* SUPPLIED MATERIAL:

(begin)

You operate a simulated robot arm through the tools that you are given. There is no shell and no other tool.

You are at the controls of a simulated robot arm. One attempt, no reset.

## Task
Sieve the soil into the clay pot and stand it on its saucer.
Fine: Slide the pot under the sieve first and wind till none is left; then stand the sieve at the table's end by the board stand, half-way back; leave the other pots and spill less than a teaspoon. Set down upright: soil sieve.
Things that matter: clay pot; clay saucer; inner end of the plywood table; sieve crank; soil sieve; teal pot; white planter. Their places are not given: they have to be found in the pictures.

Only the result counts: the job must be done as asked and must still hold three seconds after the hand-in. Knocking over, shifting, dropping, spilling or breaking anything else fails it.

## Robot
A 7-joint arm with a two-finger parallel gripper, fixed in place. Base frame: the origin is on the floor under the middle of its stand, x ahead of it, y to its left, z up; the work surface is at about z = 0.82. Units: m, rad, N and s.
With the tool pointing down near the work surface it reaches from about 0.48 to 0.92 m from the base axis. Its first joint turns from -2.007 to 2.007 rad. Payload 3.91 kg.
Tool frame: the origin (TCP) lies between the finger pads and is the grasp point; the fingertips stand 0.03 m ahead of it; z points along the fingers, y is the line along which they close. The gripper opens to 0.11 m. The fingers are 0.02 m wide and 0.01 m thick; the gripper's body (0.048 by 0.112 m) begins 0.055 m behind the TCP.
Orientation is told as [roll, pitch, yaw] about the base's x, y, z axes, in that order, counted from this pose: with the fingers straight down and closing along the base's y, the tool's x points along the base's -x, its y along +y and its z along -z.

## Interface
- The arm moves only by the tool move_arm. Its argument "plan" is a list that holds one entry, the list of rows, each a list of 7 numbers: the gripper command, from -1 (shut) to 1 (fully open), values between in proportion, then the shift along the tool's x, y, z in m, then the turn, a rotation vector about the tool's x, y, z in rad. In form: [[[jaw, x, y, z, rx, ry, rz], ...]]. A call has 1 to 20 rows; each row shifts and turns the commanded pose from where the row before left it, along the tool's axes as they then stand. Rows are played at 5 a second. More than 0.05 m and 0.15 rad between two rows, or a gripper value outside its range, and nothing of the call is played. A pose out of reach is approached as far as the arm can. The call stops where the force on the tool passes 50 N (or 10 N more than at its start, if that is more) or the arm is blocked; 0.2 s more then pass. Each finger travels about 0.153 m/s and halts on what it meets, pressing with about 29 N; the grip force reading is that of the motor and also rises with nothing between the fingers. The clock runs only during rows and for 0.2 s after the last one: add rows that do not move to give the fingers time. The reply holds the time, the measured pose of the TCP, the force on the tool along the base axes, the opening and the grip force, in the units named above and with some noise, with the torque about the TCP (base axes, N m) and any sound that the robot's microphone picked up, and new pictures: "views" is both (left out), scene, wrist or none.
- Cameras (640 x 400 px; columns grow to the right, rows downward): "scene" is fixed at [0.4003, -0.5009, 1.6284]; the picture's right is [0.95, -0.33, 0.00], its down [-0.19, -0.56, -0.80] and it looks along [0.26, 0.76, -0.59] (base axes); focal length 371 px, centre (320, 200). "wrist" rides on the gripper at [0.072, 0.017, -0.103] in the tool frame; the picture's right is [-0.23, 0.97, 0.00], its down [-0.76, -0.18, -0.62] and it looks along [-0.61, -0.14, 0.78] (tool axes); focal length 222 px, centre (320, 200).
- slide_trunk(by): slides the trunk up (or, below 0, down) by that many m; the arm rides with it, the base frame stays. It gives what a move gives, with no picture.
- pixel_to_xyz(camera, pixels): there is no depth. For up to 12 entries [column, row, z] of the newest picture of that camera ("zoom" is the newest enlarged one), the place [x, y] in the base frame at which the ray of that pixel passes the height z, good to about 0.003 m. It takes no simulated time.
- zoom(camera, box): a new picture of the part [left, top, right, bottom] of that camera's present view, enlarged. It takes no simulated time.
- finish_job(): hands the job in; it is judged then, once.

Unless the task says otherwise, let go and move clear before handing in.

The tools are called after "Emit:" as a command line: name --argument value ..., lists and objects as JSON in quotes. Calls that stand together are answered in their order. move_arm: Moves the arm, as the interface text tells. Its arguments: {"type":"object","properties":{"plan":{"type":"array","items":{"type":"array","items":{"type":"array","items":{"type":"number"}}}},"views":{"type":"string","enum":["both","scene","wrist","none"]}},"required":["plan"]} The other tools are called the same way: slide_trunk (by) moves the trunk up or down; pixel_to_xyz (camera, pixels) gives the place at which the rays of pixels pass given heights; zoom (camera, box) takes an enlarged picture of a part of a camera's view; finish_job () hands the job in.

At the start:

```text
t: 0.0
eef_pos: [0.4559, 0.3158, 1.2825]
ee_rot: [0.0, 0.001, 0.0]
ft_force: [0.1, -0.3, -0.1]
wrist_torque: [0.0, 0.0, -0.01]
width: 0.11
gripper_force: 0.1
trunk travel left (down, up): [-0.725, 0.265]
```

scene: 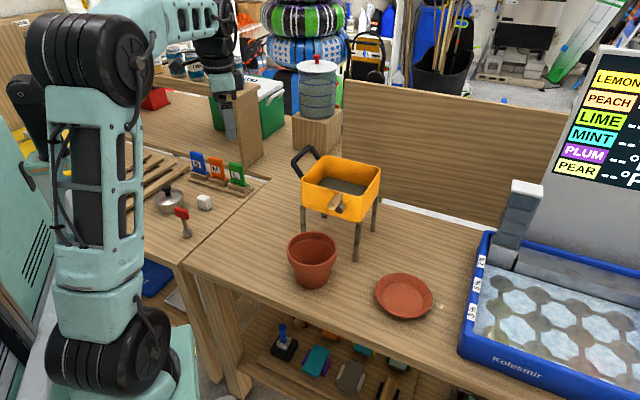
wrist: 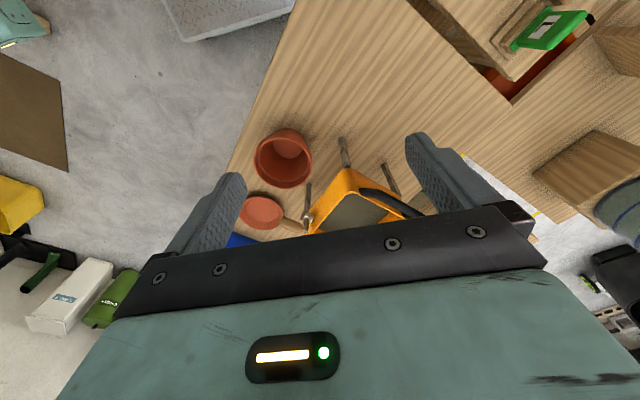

(end)

* WHAT YOU HAVE TO DO: Produce an exact copy of each line of data, skipping embedded images.

* RESPONSE BELOW:
You operate a simulated robot arm through the tools that you are given. There is no shell and no other tool.

You are at the controls of a simulated robot arm. One attempt, no reset.

## Task
Sieve the soil into the clay pot and stand it on its saucer.
Fine: Slide the pot under the sieve first and wind till none is left; then stand the sieve at the table's end by the board stand, half-way back; leave the other pots and spill less than a teaspoon. Set down upright: soil sieve.
Things that matter: clay pot; clay saucer; inner end of the plywood table; sieve crank; soil sieve; teal pot; white planter. Their places are not given: they have to be found in the pictures.

Only the result counts: the job must be done as asked and must still hold three seconds after the hand-in. Knocking over, shifting, dropping, spilling or breaking anything else fails it.

## Robot
A 7-joint arm with a two-finger parallel gripper, fixed in place. Base frame: the origin is on the floor under the middle of its stand, x ahead of it, y to its left, z up; the work surface is at about z = 0.82. Units: m, rad, N and s.
With the tool pointing down near the work surface it reaches from about 0.48 to 0.92 m from the base axis. Its first joint turns from -2.007 to 2.007 rad. Payload 3.91 kg.
Tool frame: the origin (TCP) lies between the finger pads and is the grasp point; the fingertips stand 0.03 m ahead of it; z points along the fingers, y is the line along which they close. The gripper opens to 0.11 m. The fingers are 0.02 m wide and 0.01 m thick; the gripper's body (0.048 by 0.112 m) begins 0.055 m behind the TCP.
Orientation is told as [roll, pitch, yaw] about the base's x, y, z axes, in that order, counted from this pose: with the fingers straight down and closing along the base's y, the tool's x points along the base's -x, its y along +y and its z along -z.

## Interface
- The arm moves only by the tool move_arm. Its argument "plan" is a list that holds one entry, the list of rows, each a list of 7 numbers: the gripper command, from -1 (shut) to 1 (fully open), values between in proportion, then the shift along the tool's x, y, z in m, then the turn, a rotation vector about the tool's x, y, z in rad. In form: [[[jaw, x, y, z, rx, ry, rz], ...]]. A call has 1 to 20 rows; each row shifts and turns the commanded pose from where the row before left it, along the tool's axes as they then stand. Rows are played at 5 a second. More than 0.05 m and 0.15 rad between two rows, or a gripper value outside its range, and nothing of the call is played. A pose out of reach is approached as far as the arm can. The call stops where the force on the tool passes 50 N (or 10 N more than at its start, if that is more) or the arm is blocked; 0.2 s more then pass. Each finger travels about 0.153 m/s and halts on what it meets, pressing with about 29 N; the grip force reading is that of the motor and also rises with nothing between the fingers. The clock runs only during rows and for 0.2 s after the last one: add rows that do not move to give the fingers time. The reply holds the time, the measured pose of the TCP, the force on the tool along the base axes, the opening and the grip force, in the units named above and with some noise, with the torque about the TCP (base axes, N m) and any sound that the robot's microphone picked up, and new pictures: "views" is both (left out), scene, wrist or none.
- Cameras (640 x 400 px; columns grow to the right, rows downward): "scene" is fixed at [0.4003, -0.5009, 1.6284]; the picture's right is [0.95, -0.33, 0.00], its down [-0.19, -0.56, -0.80] and it looks along [0.26, 0.76, -0.59] (base axes); focal length 371 px, centre (320, 200). "wrist" rides on the gripper at [0.072, 0.017, -0.103] in the tool frame; the picture's right is [-0.23, 0.97, 0.00], its down [-0.76, -0.18, -0.62] and it looks along [-0.61, -0.14, 0.78] (tool axes); focal length 222 px, centre (320, 200).
- slide_trunk(by): slides the trunk up (or, below 0, down) by that many m; the arm rides with it, the base frame stays. It gives what a move gives, with no picture.
- pixel_to_xyz(camera, pixels): there is no depth. For up to 12 entries [column, row, z] of the newest picture of that camera ("zoom" is the newest enlarged one), the place [x, y] in the base frame at which the ray of that pixel passes the height z, good to about 0.003 m. It takes no simulated time.
- zoom(camera, box): a new picture of the part [left, top, right, bottom] of that camera's present view, enlarged. It takes no simulated time.
- finish_job(): hands the job in; it is judged then, once.

Unless the task says otherwise, let go and move clear before handing in.

The tools are called after "Emit:" as a command line: name --argument value ..., lists and objects as JSON in quotes. Calls that stand together are answered in their order. move_arm: Moves the arm, as the interface text tells. Its arguments: {"type":"object","properties":{"plan":{"type":"array","items":{"type":"array","items":{"type":"array","items":{"type":"number"}}}},"views":{"type":"string","enum":["both","scene","wrist","none"]}},"required":["plan"]} The other tools are called the same way: slide_trunk (by) moves the trunk up or down; pixel_to_xyz (camera, pixels) gives the place at which the rays of pixels pass given heights; zoom (camera, box) takes an enlarged picture of a part of a camera's view; finish_job () hands the job in.

At the start:

```text
t: 0.0
eef_pos: [0.4559, 0.3158, 1.2825]
ee_rot: [0.0, 0.001, 0.0]
ft_force: [0.1, -0.3, -0.1]
wrist_torque: [0.0, 0.0, -0.01]
width: 0.11
gripper_force: 0.1
trunk travel left (down, up): [-0.725, 0.265]
```

scene: 
wrist: 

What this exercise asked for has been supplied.